Written on 2019-04-08
Six years ago, I was looking for a new programming project. My dream was to create a self-sustaining “virtual world”, a little ecosystem inside my computer. This was long before I knew there actually was a field called “ecological modelling” (which I now happen to work in), but the idea intrigued me. So I set about the task with all the confidence of one year's programming experience. I failed. But a year later, I picked up the pieces and started over, eventually producing a graphical ecosystem simulator – Ecologia.
Written on and off over the course of two years, Ecologia mainly consists of around 4000 lines of Java, with some additional Python and R scripts for post-run data analysis. (The source code may be found here.) This is what it looks like in action:
Screenshot of Ecologia. The executable JAR is downloadable here.

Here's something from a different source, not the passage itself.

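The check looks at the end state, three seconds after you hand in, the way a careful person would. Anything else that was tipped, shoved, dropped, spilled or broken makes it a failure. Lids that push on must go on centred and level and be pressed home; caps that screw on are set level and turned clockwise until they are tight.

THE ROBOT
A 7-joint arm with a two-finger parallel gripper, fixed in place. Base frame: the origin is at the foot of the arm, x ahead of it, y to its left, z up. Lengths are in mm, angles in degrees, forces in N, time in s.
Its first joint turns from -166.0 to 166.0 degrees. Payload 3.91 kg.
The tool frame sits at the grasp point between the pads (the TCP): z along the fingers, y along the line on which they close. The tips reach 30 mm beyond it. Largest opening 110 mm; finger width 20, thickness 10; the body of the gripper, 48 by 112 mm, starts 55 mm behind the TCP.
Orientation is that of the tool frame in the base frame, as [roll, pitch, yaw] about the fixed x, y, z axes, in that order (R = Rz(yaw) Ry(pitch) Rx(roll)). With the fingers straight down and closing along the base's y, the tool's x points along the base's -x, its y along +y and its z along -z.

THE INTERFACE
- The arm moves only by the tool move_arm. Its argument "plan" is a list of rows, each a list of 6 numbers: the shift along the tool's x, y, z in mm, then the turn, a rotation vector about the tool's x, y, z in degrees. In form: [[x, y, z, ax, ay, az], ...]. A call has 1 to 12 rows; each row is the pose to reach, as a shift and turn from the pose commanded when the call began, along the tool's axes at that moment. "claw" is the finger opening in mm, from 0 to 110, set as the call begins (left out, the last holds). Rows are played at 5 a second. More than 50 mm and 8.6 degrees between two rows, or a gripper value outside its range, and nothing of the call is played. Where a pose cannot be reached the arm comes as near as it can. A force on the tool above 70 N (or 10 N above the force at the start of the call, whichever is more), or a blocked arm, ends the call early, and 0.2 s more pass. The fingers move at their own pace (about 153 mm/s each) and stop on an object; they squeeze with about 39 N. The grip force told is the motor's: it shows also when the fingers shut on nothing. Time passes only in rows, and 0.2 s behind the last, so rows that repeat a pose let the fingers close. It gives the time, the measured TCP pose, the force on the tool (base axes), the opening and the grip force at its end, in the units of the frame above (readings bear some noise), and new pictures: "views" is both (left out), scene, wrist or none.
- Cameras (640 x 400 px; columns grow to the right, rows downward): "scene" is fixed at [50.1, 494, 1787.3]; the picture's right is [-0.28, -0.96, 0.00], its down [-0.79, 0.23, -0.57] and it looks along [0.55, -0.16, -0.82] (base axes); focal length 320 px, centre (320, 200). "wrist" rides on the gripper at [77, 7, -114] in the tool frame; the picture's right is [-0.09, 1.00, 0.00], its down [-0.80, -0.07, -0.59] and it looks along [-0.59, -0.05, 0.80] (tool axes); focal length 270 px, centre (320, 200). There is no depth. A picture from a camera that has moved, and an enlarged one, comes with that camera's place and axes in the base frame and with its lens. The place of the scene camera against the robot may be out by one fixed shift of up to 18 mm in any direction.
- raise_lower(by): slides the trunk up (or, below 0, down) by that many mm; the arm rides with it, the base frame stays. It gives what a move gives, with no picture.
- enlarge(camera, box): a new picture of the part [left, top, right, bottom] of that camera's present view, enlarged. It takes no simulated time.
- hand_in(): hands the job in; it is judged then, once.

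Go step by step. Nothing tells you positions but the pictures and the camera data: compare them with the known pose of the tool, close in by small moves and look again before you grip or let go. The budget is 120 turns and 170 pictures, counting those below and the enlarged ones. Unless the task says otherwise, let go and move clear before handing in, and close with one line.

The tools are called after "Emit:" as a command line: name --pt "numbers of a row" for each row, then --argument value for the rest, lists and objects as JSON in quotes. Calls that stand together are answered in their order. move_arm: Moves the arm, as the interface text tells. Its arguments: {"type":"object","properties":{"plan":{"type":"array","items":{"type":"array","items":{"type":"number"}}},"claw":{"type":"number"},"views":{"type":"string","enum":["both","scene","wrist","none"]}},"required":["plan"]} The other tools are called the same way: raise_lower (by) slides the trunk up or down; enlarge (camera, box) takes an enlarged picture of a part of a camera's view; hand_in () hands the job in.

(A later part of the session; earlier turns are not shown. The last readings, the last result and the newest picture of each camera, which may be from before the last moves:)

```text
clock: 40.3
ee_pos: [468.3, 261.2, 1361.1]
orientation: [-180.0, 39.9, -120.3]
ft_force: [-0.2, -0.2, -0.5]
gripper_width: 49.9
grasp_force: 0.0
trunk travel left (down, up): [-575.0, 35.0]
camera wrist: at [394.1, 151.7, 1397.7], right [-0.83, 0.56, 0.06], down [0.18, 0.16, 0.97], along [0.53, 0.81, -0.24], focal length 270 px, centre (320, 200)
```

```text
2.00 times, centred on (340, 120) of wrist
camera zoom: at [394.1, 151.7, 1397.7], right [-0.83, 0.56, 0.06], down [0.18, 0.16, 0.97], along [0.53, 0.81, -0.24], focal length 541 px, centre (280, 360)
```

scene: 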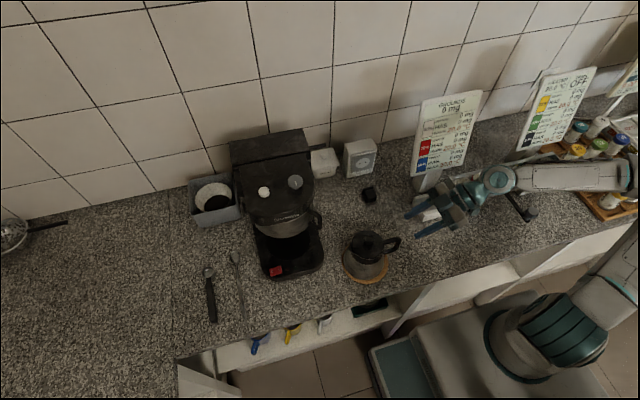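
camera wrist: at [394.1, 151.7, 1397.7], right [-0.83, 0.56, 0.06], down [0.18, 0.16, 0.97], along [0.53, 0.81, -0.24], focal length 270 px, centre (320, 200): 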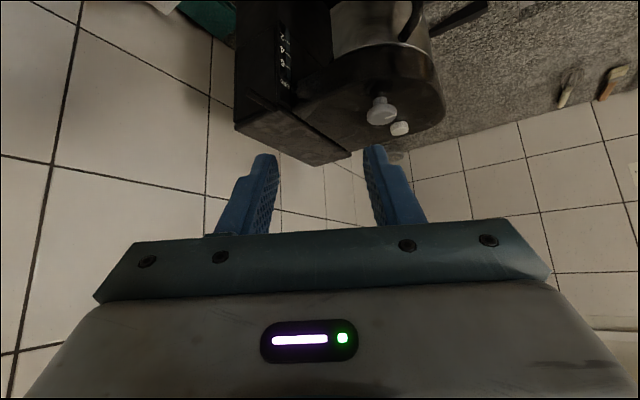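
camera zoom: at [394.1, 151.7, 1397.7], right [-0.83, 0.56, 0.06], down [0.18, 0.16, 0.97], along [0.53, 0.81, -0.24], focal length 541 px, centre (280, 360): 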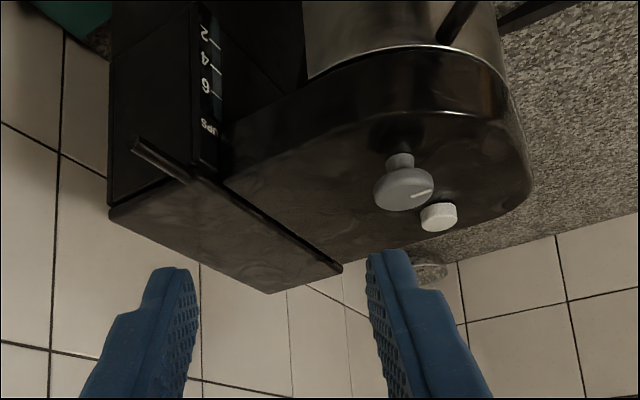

The program simulates three trophic levels: producers (plants), herbivores and carnivores. Each tile has a grass density, that increases when the humidity is high enough and decreases through grazing, or when there is a drought. The current grass density is shown by the tile colour (green, yellow, or white). The humidity is set globally to one of five values (see the drop box on the right), but may be overridden locally if there is a water hole (blue tile) nearby.
Animals are represented by the circles – herbivores grey, carnivores red. Herbivores follow the vegetation, run away from carnivores, or simply move at random. Carnivores hunt the herbivores. Each individual animal has an energy level that is depleted with movement or (asexual) reproduction, and filled up by eating. If the energy hits zero, or the animal is too old, it dies.
Each animal also has a “genome”, a list of traits with associated values that govern things like their range of eyesight, their running speed, or their metabolic efficiency. These traits are passed down to offspring, but may be mutated along the way. Of course, the default settings for the genome, along with all other simulation settings (such as the world size or the number of water tiles) may be configured, either graphically or with a config file.
As well as watching the simulation unfold on the screen, you can also tell
Ecologia to print out a log file (at varying levels of verbosity). This can then
be used for further analysis. For example, you can use the scripts population.py
and population.R
(in the analysis/demography
subfolder) to create population
graphs over time:
Quite frankly, the primary purpose of Ecologia was to provide a fun programming project – which it did. (Incidentally, it also got me into the research group I'm working in now, but that's another story.)
However, it could also be a useful tool to teach the basics of ecology in school, specifically predator-prey dynamics. The Lotka-Volterra model commonly crops up in the higher years of secondary school biology and is well illustrated by this computer simulation (see the graph above). It is intuitive to watch and understand: the more prey there is, the more predators have to eat; the more predators there are, the more prey they kill. Or at a lower trophic level: how many herbivores there are determines the amount of grass available, and vice versa.
Simple exercises are easy to carry out: What happens in a drought? Why are there so many fewer predators than prey? How many carnivores does it take to make all the herbivores go extinct? But it can also address more challenging questions: Are Lotka-Volterra dynamics produced by top-down or bottom-up regulation? (You need to look at all three trophic levels for this.)
It also has a lesson to teach about the stability of ecosystems. Although the default settings produce relatively stable population cycles over several thousand updates, this is by no means a necessity. In fact, I had to work pretty hard to get to this stage! Under most configurations, the predators either die out immediately, or they kill off all herbivores and then die out. (Try twiddling some settings and see what happens – changing the carnivores' running speed might be a good place to start. In short, what we have here is a metastable system. Might the ecosystems we live in also be metastable? And if so, how hard must you push to get them to topple?
This is where we leave the virtual world and come slap-bang back into our own. Simulations can never replace studying the great outdoors. But if they set us thinking, or allow us to experiment more freely than we otherwise could, or show us what might happen, they have fulfilled their purpose.
Ecologia is, in a sense, child's play. But it is fun nonetheless, and perhaps just a bit useful. So if you would like to use it for a lesson, or just play around with it, go ahead! If you do, make sure to let me know – I'd love to hear.